— Data excerpt —
>> START

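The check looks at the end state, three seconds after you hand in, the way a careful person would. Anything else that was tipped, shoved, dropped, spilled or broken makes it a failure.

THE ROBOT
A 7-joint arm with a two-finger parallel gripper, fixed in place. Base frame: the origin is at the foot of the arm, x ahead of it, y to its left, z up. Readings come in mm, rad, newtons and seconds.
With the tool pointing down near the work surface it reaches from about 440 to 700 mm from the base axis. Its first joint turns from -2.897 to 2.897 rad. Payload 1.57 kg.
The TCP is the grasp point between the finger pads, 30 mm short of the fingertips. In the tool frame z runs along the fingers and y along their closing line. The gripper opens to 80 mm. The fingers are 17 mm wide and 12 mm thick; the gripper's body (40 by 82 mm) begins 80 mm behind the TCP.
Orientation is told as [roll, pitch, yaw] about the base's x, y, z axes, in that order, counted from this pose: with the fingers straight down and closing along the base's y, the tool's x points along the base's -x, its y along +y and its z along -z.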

>> END

— Do this —
Repeat the listing above without any change. Give them as a Markdown table with the columns Index and Wording: a running number and the line, blank lines left out.

— Exercise result —
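| Index | Wording |
|---|---|
| 1 | The check looks at the end state, three seconds after you hand in, the way a careful person would. Anything else that was tipped, shoved, dropped, spilled or broken makes it a failure. |
| 2 | THE ROBOT |
| 3 | A 7-joint arm with a two-finger parallel gripper, fixed in place. Base frame: the origin is at the foot of the arm, x ahead of it, y to its left, z up. Readings come in mm, rad, newtons and seconds. |
| 4 | With the tool pointing down near the work surface it reaches from about 440 to 700 mm from the base axis. Its first joint turns from -2.897 to 2.897 rad. Payload 1.57 kg. |
| 5 | The TCP is the grasp point between the finger pads, 30 mm short of the fingertips. In the tool frame z runs along the fingers and y along their closing line. The gripper opens to 80 mm. The fingers are 17 mm wide and 12 mm thick; the gripper's body (40 by 82 mm) begins 80 mm behind the TCP. |
| 6 | Orientation is told as [roll, pitch, yaw] about the base's x, y, z axes, in that order, counted from this pose: with the fingers straight down and closing along the base's y, the tool's x points along the base's -x, its y along +y and its z along -z. |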